■ Data excerpt ■
[START]

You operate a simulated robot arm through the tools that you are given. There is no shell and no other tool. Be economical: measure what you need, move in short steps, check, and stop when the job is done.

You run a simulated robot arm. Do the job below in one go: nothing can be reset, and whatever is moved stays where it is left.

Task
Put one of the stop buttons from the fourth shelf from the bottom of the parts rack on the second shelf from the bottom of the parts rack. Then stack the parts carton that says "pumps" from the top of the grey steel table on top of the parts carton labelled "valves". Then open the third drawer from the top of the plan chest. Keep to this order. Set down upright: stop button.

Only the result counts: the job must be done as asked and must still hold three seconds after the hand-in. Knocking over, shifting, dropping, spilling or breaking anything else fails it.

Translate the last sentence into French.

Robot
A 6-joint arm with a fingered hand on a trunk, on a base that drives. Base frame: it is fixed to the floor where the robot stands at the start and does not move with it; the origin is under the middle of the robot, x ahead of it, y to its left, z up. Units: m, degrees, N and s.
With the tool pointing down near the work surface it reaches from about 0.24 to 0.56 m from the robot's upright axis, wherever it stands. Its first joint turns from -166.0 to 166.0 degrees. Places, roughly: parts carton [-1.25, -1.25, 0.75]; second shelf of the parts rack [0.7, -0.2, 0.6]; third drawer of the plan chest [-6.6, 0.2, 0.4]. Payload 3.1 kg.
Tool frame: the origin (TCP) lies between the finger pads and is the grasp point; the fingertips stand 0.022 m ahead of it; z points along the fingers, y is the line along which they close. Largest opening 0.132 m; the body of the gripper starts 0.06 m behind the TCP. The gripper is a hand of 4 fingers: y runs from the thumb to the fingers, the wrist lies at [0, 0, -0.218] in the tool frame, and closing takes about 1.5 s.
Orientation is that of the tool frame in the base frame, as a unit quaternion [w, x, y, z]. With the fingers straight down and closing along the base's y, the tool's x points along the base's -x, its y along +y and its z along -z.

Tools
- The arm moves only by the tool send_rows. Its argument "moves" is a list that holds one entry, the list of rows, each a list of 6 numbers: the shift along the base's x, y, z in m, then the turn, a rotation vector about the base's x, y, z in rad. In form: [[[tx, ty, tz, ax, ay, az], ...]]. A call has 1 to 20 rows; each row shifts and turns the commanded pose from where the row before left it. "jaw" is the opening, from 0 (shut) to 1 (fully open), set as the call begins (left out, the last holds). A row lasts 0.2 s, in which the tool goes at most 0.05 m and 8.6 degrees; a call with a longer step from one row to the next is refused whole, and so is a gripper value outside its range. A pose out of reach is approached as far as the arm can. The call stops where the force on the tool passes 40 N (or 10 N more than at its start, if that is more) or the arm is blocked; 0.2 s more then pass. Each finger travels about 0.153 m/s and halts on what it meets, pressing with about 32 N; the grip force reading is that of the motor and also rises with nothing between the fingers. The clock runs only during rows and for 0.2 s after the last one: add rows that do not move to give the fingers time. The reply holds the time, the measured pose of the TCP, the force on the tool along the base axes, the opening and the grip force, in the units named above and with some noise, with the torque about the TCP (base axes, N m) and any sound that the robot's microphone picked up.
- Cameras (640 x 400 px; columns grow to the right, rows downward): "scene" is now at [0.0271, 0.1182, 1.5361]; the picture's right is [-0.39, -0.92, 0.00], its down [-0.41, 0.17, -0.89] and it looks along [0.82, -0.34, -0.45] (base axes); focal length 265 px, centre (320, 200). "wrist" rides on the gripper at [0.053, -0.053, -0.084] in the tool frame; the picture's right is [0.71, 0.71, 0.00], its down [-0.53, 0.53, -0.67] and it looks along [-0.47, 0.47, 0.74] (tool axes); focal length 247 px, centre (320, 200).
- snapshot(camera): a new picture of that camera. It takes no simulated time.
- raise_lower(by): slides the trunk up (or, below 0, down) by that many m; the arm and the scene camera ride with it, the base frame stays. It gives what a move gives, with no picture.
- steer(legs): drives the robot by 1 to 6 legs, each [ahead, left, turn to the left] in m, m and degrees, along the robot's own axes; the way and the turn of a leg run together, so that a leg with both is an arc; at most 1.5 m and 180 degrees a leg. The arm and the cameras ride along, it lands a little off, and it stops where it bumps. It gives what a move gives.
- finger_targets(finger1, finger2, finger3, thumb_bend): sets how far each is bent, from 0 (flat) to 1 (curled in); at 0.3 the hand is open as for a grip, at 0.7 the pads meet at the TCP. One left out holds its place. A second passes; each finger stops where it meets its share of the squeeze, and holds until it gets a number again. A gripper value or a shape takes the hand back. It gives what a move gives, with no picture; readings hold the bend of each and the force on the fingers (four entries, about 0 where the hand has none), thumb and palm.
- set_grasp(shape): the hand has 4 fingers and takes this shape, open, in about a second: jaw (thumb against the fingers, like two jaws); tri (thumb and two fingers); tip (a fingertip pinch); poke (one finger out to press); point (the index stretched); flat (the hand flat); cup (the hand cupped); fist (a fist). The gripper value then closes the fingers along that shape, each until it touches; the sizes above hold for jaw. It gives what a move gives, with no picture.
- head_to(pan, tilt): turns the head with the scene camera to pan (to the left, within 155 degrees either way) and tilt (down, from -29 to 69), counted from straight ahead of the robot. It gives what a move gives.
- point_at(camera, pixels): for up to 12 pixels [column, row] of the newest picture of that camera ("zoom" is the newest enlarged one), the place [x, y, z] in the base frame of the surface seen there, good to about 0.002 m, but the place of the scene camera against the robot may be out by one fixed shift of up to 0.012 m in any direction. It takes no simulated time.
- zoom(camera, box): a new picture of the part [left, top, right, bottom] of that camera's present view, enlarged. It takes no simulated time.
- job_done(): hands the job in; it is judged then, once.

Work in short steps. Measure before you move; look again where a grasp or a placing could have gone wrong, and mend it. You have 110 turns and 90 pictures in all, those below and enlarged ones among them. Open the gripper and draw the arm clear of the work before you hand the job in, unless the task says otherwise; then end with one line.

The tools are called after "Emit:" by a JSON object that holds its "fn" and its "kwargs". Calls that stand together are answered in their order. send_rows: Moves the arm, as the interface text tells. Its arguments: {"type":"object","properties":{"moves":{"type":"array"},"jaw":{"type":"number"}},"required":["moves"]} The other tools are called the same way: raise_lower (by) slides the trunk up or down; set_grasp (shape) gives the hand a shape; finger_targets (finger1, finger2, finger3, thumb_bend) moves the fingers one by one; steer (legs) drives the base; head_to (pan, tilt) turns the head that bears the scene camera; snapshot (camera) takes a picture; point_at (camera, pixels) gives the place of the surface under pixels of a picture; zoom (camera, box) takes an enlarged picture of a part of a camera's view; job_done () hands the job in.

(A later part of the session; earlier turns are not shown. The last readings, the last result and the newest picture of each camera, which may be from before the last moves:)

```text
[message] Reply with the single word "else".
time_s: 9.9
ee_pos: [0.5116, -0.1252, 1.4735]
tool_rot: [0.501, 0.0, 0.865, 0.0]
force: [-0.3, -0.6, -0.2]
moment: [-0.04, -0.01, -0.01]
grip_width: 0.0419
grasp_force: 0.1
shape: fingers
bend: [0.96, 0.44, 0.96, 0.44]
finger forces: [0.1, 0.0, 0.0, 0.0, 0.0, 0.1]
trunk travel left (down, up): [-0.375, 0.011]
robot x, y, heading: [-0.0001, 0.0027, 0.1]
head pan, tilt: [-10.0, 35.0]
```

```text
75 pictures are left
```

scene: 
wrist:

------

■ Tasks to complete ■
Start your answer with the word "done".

[END]

■ Tasks to complete ■
1 > In the document section, find "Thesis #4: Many" and reproduce everything up to and including "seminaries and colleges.".
2 > Pick up the document section at the point where it stops and go on.

■ Document section ■
[START]

What does this mean?
Dogma and doctrine remain important to any faith community, especially, perhaps, to the confessing church. But the merely dogmatic and doctrinaire are alien to the spirit of Lutheran Christianity. The energy of the Lutheran church itself as a distinctive voice in the Christian community derives from its capacity to renew its understanding of foundational principles. That is, the very identity of the Lutheran church is constitutively bound up with its capacity for learning and teaching.
Thesis #4: Many different cultural and national strands of Lutheranism are represented in the ELCA as it exists today. Unexamined assumptions underlying disparate conceptions of the appropriate relationship between church and education, faith and learning, have produced misperceptions, caricatures, and mistrust that undermine the relationships between education and the church.
What does this mean?
The history of Lutheranism in North America is a history of mergers. Dozens of smaller churches grounded in disparate polities, ecclesiologies, and even theologies finally landed in the ELCA with the 1988 merger. Many of these churches originally had their own organic relationship with their specific educational institutions, including seminaries and colleges.
Some traditions are assertively grounded in social service as the motive for education, others in a more classical understanding of the liberal arts as learning for learning’s sake, still others in pietism. Some had a deep commitment to a Trinitarian view of education, others a more Christological view. Some saw higher education as diaconal service that the church should provide to the broader world, others as the in-house guarantor of faithful church workers. In each case, the (often implicitly) shared understanding between a given church’s congregations and its related colleges and seminaries ensured mutual loyalty and support.
But as successive mergers threw both congregations and institutions into close corporate relationships with other strands of Lutheranism, the grounds of the relationship between “church” and “education” often became blurred. Articulating a consensus regarding these grounds required energy and commitment at all levels of the church, but especially at the national level. Individual congregations and synods cannot be expected to provide such conceptual and theological leadership.
To the degree that energy and commitment of both educational institutions and the church have been pre-empted or diverted by other more “immediate” concerns of their respective cultures, tending to the vitality and integrity of their relationship has been accorded relatively low priority, especially among individual congregations. If a sense of shared purpose among the educational institutions of the ELCA is to be fed and nurtured, if campus ministry is to remain a significant ministry of the whole church, then some significant centripetal activity at the churchwide level will be necessary to counteract the centrifugal effect of congregational and synodical preoccupations.

[END]

■ Answers provided ■
1 >
Thesis #4: Many different cultural and national strands of Lutheranism are represented in the ELCA as it exists today. Unexamined assumptions underlying disparate conceptions of the appropriate relationship between church and education, faith and learning, have produced misperceptions, caricatures, and mistrust that undermine the relationships between education and the church.
What does this mean?
The history of Lutheranism in North America is a history of mergers. Dozens of smaller churches grounded in disparate polities, ecclesiologies, and even theologies finally landed in the ELCA with the 1988 merger. Many of these churches originally had their own organic relationship with their specific educational institutions, including seminaries and colleges.

2 >
Thesis #5: The single most significant development in American higher education during the twentieth century was the steep decline in the significance of the residential church-related liberal arts college, concomitant with the steep increase in the significance of the research university. As a result, the landscape of American higher education in 2005 is strewn with “formerly” church-related colleges.
What does this mean?
This story can be told with varied protagonists, and it would be shortsighted to dismiss them. There is much to celebrate in the diversification of institutional settings, the democratizing of access, the increased social mobility, and the growth of knowledge associated with these changes. But several concomitant developments profoundly impacted the questions we are examining here: the role of the church in education, and the role of education in the church.
The research university displaced the liberal arts college not only demographically, but also professionally, as the certifier of disciplinary rigor in the academy. Increasingly, college faculty were socialized during their graduate training to aspire to research, rather than teaching, careers. Those who wind up at church-related liberal arts colleges anyway—whether by choice or by default—are often systematically devalued by their colleagues at research universities. Not only is pedagogy devalued, but the very structure of the academic disciplines is often shaped by the hyperspecialization prevalent in the profession.
As a result, there is enormous pressure on colleges and their faculties to “grow in excellence” by emulating the dominant research-university model. Under this model, the locus of excellence is the discipline, not the institution and its character. Indeed, the “church-relatedness” of a college is viewed by many academics as suspect—as a danger to academic freedom, or as a dilution of intellectual rigor.
These developments represent not merely a failure of nerve on the part of faculty at church-related colleges, but a massive shift in the broader public consumption of higher education. The people in the pews of ELCA congregations have been conditioned by this paradigm shift along with the rest of America. Nowadays, more than 90% of Lutheran 18-year-olds attend public universities. Thankfully, Lutherans foresaw these developments and took steps to ensure that both “our” colleges and public institutions would be places of Lutheran witness. With the establishment of a campus ministry in 1907 at the University of Wisconsin (now UW-Madison), Lutheran Campus Ministry was launched as a ministry of the whole church.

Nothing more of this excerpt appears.